Bahkan, lanjut Dion, sejumlah saksi dalam sidang lanjutan kasus dugaan korupsi bansos seperti pihak swasta Helmi Rivai dan broker PT Tiga Pilar Nuzulia Nasution, justru menyebutkan pungutan fee lebih besar, yakni Rp 30 ribu per paket bansos atau 12 persen per paket bansos. Informasi pungutan fee itu diperoleh Helmi dari Adrian dan Nuzulia mendapat informasi tersebut dari Helmi. 

“Matheus Joko ini memungut fee bansos itu sebenarnya adalah permainan dia sendiri, tetapi karena sekarang sedang masalah hukum, tinggal dia melemparkan ke atas,” ujar dia.

Dion juga menduga, bahwa Matheus Joko yang bermain untuk menentukan pungutan fee dari setiap paket bansos untuk kepentingan pribadinya, tanpa sepengetahuan Juliari Batubara. Dion juga menduga bahwa Matheus Joko menipu para vendor soal pungutan fee setiap paket bansos dengan menyebutkan bahwa pungutan fee tersebut merupakan arahan dari Juliari.

“Apalagi, ada tambahan keterangan dari saksi bahwa memungut Rp 30 ribu per paket dengan aksi kalau seandainya vendor tidak memenuhi, Matheus Joko tidak akan mengeluarkan pembayaran. Kewenangan pembayaran itu kan, ada sama PPK (pejabat pembuat komitmen),” ungkap Dion.

 

 

Lebih lanjut, Dion mengatakan, permainan Matheus Joko melibatkan Kuasa Pengguna Anggaran (KPA) Pengadaan Bansos Adi Wahyono. Sehingga, keduanya kompak mengatakan adanya arahan dari Mantan Mensos Juliari untuk melakukan pungutan bansos Covid-19. 

Namun, kata dia, kenyataan besaran pungutan bansos berbeda-beda sebagaimana keterangan saksi. “Jadi, diduga permainan itu melibatkan KPA Adi Wahyono sehingga tidak heran mereka menyebut ada arahan menteri (soal pungutan dari Bansos), tetapi faktanya besaran pungutan berbeda-beda sesuai keterangan saksi tadi,” kata Dion.

Pada persidangan Rabu (31/3), Helmi Rivai dan Nuzulia Nasution dihadirkan sebagai saksi dalam persidangan perkara kasus dugaan korupsi bansos Covid-19. Dalam keterangannya mereka menyebutkan adanya pungutan fee sebesar Rp 30 ribu per paket bansos atau 12 persen per paket bansos. 

Sementara dalam persidangan sebelumnya, mantan PPK Matheus Joko mengaku diperintah Juliari untuk mengumpulkan fee bansos Covid-19 sebesar Rp 10 ribu per paket dari perusahaan penyedia bansos.
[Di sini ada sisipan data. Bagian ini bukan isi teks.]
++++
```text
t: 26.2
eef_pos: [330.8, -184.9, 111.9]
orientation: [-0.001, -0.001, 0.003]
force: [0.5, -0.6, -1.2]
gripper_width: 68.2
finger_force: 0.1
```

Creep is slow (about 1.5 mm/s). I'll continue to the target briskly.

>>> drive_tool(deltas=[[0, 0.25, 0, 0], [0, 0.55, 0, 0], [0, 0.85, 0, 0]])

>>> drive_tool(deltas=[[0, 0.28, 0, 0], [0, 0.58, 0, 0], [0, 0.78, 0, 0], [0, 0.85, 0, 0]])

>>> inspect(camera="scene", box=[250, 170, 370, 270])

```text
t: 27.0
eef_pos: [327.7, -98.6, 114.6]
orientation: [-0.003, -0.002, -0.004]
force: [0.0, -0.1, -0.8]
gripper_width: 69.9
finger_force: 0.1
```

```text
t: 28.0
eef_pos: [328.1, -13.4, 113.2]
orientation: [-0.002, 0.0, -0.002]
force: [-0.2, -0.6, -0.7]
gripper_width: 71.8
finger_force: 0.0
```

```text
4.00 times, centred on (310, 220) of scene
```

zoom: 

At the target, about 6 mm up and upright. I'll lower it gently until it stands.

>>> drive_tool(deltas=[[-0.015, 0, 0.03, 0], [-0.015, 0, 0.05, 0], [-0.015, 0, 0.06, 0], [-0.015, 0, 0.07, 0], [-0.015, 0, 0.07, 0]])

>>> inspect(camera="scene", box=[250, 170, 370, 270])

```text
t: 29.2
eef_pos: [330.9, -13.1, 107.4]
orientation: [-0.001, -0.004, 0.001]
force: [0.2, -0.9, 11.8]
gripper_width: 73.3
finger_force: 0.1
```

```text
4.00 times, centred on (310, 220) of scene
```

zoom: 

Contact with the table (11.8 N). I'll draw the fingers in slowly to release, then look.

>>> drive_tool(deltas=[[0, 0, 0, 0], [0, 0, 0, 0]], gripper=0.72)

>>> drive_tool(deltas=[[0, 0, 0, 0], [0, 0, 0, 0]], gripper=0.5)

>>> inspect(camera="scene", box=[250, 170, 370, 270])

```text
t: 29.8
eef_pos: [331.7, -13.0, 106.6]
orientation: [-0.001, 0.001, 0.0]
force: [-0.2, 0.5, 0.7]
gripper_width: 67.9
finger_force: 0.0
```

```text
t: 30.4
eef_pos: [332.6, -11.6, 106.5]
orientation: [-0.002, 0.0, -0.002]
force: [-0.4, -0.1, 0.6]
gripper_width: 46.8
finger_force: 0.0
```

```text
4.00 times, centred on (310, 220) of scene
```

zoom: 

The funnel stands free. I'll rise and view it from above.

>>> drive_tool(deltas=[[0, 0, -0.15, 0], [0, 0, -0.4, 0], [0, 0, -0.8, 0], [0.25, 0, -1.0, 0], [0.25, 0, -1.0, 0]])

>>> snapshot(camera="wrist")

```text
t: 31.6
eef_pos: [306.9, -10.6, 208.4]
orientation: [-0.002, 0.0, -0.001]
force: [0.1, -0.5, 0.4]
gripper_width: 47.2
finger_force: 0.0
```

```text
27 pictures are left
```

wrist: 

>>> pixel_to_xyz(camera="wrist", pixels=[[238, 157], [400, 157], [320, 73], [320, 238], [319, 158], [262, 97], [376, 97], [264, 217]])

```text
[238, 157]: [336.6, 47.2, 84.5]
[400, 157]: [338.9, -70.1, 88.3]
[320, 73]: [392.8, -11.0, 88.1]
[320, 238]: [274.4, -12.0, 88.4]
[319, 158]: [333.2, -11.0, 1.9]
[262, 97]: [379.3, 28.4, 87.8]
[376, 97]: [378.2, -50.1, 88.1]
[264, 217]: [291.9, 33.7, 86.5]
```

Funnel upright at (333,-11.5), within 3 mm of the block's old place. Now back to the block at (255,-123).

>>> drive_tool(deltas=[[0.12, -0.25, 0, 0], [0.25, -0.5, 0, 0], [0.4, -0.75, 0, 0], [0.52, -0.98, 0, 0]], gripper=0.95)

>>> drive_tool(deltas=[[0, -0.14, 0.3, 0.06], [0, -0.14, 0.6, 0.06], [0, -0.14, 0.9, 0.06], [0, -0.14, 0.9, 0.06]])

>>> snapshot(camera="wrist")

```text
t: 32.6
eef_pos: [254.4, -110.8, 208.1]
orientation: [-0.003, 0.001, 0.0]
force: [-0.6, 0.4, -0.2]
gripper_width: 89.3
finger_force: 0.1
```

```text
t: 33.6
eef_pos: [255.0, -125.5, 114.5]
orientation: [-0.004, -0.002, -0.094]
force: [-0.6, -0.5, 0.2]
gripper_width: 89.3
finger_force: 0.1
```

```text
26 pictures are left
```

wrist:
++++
Matheus Joko mengungkapkan, total fee yang dia kumpulkan senilai Rp 16,7 miliar.

Dalam perkara ini yang duduk sebagai terdakwa adalah Harry Van Sidabukke yang berprofesi sebagai konsultan hukum dan Direktur Utama PT Tigapilar Agro Utama, Ardian Iskandar Maddanatja. Harry didakwa menyuap Juliari Batubara, Adi Wahyono dan Matheus Joko Santoso sebesar Rp 1,28 miliar karena membantu penunjukan PT Pertani (Persero) dan PT Mandala Hamonangan Sude (MHS) sebagai penyedia bansos sembako COVID-19 sebanyak 1.519.256 paket.

Sementara Ardian didakwa menyuap Juliari Batubara, Adi Wahyono, dan Matheus Joko Santoso senilai Rp 1,95 miliar karena menunjuk Ardian melalui PT Tigapilar Agro Utama sebagai penyedia bansos sembako tahap 9, 10, tahap komunitas dan tahap 12 sebanyak 115 ribu paket.

 

Atas perbuatannya, Harry dan Ardian dikenakan Pasal 5 ayat 1 huruf b atau pasal 13 Undang-Undang Nomor 31 Tahun 1999 sebagaimana diubah dalam UU Nomor 20 Tahun 2001 tentang Pemberantasan Tindak Pidana Korupsi jo Pasal 64 ayat 1 KUHP.